* Begin DATASET SECTION *

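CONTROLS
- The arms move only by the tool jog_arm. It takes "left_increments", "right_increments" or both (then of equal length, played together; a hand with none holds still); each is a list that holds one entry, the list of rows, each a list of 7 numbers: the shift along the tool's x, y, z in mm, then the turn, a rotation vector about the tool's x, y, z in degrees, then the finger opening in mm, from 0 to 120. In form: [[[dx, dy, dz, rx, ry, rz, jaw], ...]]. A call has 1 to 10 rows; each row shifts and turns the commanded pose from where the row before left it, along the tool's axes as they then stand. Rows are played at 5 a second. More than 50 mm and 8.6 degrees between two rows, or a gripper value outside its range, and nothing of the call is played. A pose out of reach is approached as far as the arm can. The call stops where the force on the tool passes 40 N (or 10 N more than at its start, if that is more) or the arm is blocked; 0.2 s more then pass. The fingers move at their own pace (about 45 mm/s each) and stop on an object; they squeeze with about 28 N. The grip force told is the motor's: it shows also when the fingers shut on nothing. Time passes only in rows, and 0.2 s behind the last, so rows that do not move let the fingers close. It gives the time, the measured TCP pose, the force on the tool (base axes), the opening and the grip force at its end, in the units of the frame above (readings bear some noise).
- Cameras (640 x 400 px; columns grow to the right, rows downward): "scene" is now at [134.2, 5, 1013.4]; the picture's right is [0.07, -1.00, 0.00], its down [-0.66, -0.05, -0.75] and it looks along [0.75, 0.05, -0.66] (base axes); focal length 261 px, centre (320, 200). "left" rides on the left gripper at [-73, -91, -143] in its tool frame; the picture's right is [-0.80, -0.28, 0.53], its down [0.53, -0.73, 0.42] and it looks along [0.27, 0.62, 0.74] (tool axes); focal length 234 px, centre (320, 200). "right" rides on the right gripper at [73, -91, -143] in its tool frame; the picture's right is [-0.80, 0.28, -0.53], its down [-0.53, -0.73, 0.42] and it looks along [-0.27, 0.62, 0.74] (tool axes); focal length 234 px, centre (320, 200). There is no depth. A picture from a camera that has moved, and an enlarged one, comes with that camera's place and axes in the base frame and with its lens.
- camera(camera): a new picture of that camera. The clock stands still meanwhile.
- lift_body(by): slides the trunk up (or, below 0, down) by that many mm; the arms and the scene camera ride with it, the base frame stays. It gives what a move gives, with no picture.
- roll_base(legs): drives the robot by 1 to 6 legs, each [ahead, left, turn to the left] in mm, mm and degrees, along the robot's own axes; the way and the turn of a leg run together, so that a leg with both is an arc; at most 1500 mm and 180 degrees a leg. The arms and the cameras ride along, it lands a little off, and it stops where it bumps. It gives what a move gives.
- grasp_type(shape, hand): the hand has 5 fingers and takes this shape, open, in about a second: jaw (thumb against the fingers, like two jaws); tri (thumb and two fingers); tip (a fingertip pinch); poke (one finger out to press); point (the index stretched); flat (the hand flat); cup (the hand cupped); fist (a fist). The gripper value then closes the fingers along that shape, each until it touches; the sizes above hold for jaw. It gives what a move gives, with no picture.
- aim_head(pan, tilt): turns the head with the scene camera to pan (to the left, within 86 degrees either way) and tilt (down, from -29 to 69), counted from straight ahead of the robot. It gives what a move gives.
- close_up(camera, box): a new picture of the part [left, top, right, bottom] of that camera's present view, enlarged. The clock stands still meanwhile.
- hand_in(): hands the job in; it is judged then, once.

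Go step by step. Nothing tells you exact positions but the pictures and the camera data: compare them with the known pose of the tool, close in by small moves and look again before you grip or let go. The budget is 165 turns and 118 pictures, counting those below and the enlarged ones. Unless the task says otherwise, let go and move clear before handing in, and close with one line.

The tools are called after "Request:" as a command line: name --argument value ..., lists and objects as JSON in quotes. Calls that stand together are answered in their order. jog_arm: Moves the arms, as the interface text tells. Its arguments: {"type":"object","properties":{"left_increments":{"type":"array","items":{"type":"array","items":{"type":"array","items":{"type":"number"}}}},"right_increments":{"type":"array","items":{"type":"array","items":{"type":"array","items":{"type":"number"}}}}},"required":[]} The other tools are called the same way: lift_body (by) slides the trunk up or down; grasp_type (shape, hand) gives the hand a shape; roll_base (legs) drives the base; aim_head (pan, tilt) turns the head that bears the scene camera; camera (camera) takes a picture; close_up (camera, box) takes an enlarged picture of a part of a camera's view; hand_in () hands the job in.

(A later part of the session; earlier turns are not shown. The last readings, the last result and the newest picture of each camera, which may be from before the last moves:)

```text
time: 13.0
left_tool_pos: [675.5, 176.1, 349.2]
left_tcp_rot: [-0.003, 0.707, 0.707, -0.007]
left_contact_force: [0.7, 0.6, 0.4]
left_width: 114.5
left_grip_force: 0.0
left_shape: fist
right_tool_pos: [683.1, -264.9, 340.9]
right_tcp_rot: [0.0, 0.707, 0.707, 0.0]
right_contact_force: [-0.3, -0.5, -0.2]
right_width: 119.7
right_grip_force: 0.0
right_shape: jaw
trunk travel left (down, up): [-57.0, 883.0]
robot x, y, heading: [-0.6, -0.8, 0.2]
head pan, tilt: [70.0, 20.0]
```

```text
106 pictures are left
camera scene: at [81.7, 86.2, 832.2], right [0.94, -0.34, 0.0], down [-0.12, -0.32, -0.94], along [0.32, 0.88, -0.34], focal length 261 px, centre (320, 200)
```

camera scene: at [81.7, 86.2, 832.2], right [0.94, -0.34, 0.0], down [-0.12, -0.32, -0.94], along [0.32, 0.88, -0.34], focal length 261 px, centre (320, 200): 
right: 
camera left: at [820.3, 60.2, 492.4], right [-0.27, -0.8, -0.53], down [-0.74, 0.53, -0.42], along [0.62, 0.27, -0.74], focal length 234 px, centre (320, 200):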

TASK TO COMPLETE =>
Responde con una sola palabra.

* End DATASET SECTION *

TASK TO COMPLETE =>
Within the listing above, copy each line that has the string "clock".

RESPONSE TO THIS TASK =>
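- camera(camera): a new picture of that camera. The clock stands still meanwhile.
- close_up(camera, box): a new picture of the part [left, top, right, bottom] of that camera's present view, enlarged. The clock stands still meanwhile.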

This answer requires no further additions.